His acts of resistance are embodied in his habits as equally as they are in his lyrics. Wire obsessively uses cash in defiance against digital algorithms, and he is a custodian not only of all Manics’ ephemera but an immense Polaroid collection in homage to the tactile, real things he takes comfort in. It’s a passion he shares with his 22-year-old daughter who has just completed her Masters at the Royal College of Art; her thesis was on the role of Polaroids in twentieth century culture.
I wonder, through the lens of his daughter, how Wire feels about the world young people find themselves in today. “There is an immense pressure on kids to not make any mistakes,” he reflects. “If you’re going to make mistakes, you should make them while you’re young. But now, it seems like there’s a digital record of them forever – and I can’t stress how lucky I feel having grown up in an age where that wasn’t an issue. There’s far too much unforgiveness toward young people. Surely, we have to give them a greater chance of expression and the ability to fuck up sometimes? Otherwise they’ll never learn. Failure is such an important part of your life and you shouldn’t protect yourself from it.”
Manic Street Preachers were born of the political disruption of the Miners’ Strikes; a generation of neutered men laid to waste, a land with a loss of purpose. Unemployment and destruction coloured their world view. “There have always been terrible times and circumstances, whether it be war or strikes of governments – but this is different,” he notes. “This is a hovering malaise of digital sickness. When we were younger, there was still an ability to dream and escape, and I think to me, those avenues have closed down a bit.”
He tells me of a book called Shadow Work by Ivan Illich. “It’s about how companies, corporations and tech bros, for lack of a better word, have put all the emphasis on us. Whether its’d doing your shopping with no one to serve you, putting your own oil in your car, doing your online banking – its’s all a giant handover of power and responsibility onto us. It’s saying, ‘You have to do every fucking thing’, and it’s debilitating for human beings to be burdened with so much pressure, to be so isolated from people and a community.”

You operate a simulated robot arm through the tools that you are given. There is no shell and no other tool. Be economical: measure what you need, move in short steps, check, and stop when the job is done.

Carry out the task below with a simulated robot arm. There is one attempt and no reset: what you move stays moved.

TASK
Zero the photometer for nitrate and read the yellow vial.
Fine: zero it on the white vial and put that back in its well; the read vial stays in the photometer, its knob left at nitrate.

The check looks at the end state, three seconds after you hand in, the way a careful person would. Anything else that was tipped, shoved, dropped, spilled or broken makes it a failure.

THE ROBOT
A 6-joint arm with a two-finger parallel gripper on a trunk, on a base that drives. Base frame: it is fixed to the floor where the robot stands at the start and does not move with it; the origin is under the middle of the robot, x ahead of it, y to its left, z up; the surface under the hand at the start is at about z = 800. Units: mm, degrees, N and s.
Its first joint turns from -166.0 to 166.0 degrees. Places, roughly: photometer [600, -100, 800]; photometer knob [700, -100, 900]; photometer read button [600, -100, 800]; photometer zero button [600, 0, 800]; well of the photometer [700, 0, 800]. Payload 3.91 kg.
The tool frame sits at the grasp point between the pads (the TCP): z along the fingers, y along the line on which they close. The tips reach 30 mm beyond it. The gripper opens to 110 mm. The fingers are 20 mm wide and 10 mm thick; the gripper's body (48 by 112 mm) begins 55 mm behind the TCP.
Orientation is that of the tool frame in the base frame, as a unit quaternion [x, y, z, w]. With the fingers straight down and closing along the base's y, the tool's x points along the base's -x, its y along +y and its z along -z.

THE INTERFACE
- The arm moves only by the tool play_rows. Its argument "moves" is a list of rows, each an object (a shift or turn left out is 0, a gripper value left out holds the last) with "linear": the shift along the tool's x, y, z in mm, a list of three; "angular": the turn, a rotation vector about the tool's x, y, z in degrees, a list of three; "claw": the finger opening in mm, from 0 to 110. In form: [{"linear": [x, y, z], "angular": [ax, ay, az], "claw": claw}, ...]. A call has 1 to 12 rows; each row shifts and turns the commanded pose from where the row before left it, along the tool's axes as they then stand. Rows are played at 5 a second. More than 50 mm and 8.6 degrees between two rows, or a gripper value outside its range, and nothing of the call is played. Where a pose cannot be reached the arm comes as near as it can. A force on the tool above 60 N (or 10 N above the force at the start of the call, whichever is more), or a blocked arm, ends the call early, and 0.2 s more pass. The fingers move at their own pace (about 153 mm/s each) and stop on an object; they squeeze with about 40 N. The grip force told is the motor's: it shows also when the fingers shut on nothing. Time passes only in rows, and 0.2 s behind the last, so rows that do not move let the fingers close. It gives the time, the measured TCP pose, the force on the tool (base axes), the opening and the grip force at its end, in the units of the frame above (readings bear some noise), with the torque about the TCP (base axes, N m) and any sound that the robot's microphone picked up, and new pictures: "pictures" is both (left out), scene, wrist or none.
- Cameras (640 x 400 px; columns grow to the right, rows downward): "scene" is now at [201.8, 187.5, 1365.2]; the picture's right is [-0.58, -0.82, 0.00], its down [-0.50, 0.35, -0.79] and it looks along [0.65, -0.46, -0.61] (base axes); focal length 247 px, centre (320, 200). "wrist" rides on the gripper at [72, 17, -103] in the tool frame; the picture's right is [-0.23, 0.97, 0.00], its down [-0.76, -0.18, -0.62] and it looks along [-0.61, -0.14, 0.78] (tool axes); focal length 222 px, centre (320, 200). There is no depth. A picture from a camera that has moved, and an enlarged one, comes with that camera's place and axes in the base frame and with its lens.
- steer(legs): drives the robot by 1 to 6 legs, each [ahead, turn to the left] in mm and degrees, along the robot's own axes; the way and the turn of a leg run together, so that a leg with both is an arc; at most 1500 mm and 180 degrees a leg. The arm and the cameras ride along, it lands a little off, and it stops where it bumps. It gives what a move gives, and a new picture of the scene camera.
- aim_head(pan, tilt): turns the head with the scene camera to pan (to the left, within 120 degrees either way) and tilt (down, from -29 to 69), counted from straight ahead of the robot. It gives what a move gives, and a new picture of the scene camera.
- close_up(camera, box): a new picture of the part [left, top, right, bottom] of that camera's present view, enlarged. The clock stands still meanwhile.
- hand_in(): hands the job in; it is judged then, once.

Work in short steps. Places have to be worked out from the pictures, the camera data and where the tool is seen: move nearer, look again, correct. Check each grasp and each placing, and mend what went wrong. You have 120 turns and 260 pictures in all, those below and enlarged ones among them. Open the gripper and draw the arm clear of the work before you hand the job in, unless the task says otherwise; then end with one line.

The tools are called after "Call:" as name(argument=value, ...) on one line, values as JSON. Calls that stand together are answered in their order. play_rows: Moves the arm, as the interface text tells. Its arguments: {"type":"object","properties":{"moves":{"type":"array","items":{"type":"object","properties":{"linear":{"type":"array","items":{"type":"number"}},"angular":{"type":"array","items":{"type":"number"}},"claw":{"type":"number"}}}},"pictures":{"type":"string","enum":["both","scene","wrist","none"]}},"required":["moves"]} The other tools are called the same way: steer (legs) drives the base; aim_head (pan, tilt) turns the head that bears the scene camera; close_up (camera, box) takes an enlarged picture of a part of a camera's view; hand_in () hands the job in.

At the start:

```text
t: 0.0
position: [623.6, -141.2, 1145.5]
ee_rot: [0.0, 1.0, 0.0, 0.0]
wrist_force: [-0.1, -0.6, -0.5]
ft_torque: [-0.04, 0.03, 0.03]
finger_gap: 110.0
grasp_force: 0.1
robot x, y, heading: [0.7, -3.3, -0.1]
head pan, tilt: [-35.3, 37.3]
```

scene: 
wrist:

Despite the unforgiving self-interrogations and unflattering reflections of Critical Thinking, on the other side of it, Wire is left with absolute gratitude. “I’m so grateful to be living where I am with the people I know in a rarefied, sheltered existence in some ways,” he shares. “I’m not extravagant, but financial security is in itself a massive fucking pleasure. I’m grateful for the fact we’re not in a war zone because you realise how circumstances for others are a million times more dire than your own, and sometimes you need to have that moment where you look in the mirror and find a deep understanding of what you can do next. We’re learning not to be so terrified of our own shadow, and it’s a long shadow.”